Als je 'in de Geest' bent, speelt ons aardse lichaam geen rol en kun je dingen ervaren die je niet zou kunnen als je in je lichaam zou blijven. Op een dag zullen we verheerlijkte lichamen ontvangen, zoals Paulus uitlegt in 1Corintiërs 15, die gemaakt zijn van hemels materiaal, in een hogere staat van bestaan, zodat we de onbeschermde heerlijkheid van God aankunnen. Zoals de apostel Johannes over die dag schreef in 1Johannes 3:2: "...wij zullen Hem zien zoals Hij is".
Johannes ziet de Heer in heerlijkheid
Johannes zegt in 1:11 dat hij 'in de Geest' was en een stem achter zich hoorde - de Heer in heerlijkheid - die zei: "Wat je ziet, schrijf het op en stuur het naar de 7 gemeenten in Asia: Efeze, Smyrna, Pergamos, Thyatira, Sardis, Filadelfia en Laodicia."
In v16-18 zegt de Heer "Ik ben degene die dood was maar nu voor eeuwig levend is" en dat Hij 7 sterren in zijn rechterhand houdt. De betekenis hiervan is dat keizer Domitianus een munt had uitgegeven met een afbeelding van zijn dode zoon. Hij beweerde in seances met zijn dode zoon te spreken en hij gaf een munt uit waarop zijn dode zoon 7 sterren vasthield, die stonden voor de 7 belangrijkste gebieden die Rome had veroverd. Dus wanneer Johannes Jezus ziet en Hij zegt: "Ik was degene die dood was, maar nu leef ik voor eeuwig", en Hij heeft 7 sterren in Zijn rechterhand, dan is dat een berisping aan de Keizer en een verzekering voor de gelovigen dat de Ware en Levende Koning van hen is!

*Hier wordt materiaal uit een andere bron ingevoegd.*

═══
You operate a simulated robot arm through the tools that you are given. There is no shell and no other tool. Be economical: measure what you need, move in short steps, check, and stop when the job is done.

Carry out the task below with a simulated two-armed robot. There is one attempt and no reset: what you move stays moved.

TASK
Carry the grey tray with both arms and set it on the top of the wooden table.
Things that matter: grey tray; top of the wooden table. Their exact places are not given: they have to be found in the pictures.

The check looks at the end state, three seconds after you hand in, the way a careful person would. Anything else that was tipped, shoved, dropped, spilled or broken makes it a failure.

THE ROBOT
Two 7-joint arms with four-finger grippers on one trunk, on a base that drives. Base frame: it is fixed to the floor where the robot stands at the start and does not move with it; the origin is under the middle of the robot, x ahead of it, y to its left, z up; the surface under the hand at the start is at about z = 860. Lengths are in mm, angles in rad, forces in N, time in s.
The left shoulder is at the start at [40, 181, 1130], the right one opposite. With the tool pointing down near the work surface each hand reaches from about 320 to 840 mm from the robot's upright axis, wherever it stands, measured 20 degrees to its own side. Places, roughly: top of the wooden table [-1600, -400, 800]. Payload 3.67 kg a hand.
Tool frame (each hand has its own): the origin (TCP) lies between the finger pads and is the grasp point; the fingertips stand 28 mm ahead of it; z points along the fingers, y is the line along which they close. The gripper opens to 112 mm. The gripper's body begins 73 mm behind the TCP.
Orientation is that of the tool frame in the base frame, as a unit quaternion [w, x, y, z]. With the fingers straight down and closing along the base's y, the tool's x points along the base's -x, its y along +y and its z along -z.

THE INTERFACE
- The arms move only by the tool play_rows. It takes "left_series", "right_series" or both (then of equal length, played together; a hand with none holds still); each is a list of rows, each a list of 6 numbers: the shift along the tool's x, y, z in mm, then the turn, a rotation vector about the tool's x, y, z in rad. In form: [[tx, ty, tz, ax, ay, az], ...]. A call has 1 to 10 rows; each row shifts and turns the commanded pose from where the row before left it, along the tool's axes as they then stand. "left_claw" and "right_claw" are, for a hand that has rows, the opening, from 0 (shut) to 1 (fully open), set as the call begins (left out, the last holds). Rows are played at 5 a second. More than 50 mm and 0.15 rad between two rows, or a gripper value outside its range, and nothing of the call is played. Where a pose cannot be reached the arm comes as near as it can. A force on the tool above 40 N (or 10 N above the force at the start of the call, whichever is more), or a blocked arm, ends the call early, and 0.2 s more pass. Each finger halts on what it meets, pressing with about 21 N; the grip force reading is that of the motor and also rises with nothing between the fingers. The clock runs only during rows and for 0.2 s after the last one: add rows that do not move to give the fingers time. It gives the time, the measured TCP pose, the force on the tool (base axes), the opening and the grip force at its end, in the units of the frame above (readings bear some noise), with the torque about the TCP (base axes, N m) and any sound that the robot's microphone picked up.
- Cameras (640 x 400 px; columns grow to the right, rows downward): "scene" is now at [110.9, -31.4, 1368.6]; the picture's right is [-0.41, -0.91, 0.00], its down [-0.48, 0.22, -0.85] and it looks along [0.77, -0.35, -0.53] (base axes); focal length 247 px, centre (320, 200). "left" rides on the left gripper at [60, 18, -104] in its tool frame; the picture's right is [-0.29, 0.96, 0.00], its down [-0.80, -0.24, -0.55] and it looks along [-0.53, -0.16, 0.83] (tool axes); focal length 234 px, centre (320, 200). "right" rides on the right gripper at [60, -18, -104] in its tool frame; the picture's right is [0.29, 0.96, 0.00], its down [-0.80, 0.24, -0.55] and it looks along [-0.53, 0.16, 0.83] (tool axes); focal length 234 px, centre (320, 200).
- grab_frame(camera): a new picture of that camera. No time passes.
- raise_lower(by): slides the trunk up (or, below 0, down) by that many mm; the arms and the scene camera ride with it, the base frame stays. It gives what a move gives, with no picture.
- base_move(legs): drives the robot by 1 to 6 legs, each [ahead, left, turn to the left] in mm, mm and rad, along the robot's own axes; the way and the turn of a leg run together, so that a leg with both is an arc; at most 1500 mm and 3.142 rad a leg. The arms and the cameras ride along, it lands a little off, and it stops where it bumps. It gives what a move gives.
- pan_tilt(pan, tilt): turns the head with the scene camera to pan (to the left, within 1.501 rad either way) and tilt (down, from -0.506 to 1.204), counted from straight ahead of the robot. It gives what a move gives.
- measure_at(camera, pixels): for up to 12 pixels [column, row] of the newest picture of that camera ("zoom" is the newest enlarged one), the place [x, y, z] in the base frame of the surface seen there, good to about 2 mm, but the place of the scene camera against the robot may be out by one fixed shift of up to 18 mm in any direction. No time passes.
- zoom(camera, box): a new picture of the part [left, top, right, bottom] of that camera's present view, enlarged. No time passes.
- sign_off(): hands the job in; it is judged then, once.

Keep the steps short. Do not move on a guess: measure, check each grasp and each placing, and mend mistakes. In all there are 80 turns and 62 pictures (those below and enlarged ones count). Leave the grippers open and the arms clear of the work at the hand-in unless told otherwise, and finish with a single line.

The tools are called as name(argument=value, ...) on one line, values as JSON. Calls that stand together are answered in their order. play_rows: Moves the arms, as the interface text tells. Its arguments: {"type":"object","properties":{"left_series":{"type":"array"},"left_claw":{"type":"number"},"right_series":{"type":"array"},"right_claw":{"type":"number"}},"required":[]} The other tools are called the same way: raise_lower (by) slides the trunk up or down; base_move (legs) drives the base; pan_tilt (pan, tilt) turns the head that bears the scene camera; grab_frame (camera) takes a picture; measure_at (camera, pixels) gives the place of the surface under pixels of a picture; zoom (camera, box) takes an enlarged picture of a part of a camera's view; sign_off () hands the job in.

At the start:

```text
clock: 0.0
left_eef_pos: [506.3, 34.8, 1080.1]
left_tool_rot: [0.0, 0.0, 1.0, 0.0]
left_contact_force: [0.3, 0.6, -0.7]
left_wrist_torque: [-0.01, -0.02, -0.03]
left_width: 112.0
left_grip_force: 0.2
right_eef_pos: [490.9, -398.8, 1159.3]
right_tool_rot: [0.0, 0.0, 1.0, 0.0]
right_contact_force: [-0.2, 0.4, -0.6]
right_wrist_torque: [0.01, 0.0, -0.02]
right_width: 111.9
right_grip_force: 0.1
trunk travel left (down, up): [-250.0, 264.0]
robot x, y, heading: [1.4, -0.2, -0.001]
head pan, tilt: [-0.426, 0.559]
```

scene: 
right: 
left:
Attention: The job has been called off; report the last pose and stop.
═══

Hoofdstuk 2:1-7 is de brief aan Efeze
Handelingen 19 beschrijft de verbazingwekkende dingen die in Efeze gebeurden. Het was de belangrijkste stad van een Romeinse staat in het moderne Turkije, bekend als 'Asia'. Het was een kleine staat aan de west-centrale kust, en de 7 hoofdsteden zijn de steden waaraan de brieven zijn gericht.
Toen hij voor het eerst naar Efeze ging, trof Paulus ongeveer 12 mannen aan van wie hij aannam dat zij gelovigen waren, maar zij vertelden hem dat zij alleen van Johannes de Doper hadden gehoord. Paulus had hen gevraagd of zij de Heilige Geest hadden ontvangen sinds zij geloofden - wat ons laat zien dat er ook toen vaak een tijdspanne zat tussen de wedergeboorte en het ontvangen van de Heilige Geest. Ik vind het verbazingwekkend dat Paulus, toen hij deze mannen voor het eerst ontmoette, zich daar het meest mee bezighield: hebt u de heilige Geest ontvangen sinds u geloofd hebt? Het was belangrijk voor hem, misschien ook een goed punt voor ons.
Paulus gaf uiteindelijk 2 jaar les op een school, en het Woord verspreidde zich over de hele staat Asia. Die streek had een 'siësta' van ongeveer 11 uur 's morgens tot 4 uur 's middags (16:00), dus hoogstwaarschijnlijk is dat het moment waarop Paulus les gaf. De mensen waren zo ijverig voor de Heer dat ze hun boeken over het occulte verbrandden, en een enorme verstoring in de economie veroorzaakten.
De schatting is dat Efeze ongeveer 250.000 mensen telde, en het is nog steeds een prachtige stad, zelfs in ruïnes. De tempel voor Diana was een van de 7 wereldwonderen van de oude wereld. Overdekte en betegelde trottoirs met ingelegde mozaïeken, een amfitheater met 24.000 zitplaatsen dat zelfs in de moderne tijd nog wordt gebruikt (Elton John en Sting speelden er, en het is nog steeds in gebruik). Toen zij hun occulte boeken verbrandden, ontstond er een oproer waarbij velen zich in het amfitheater verzamelden om antwoorden te eisen. Paul wilde hen toespreken maar moest voor zijn eigen veiligheid de stad uit worden gebracht.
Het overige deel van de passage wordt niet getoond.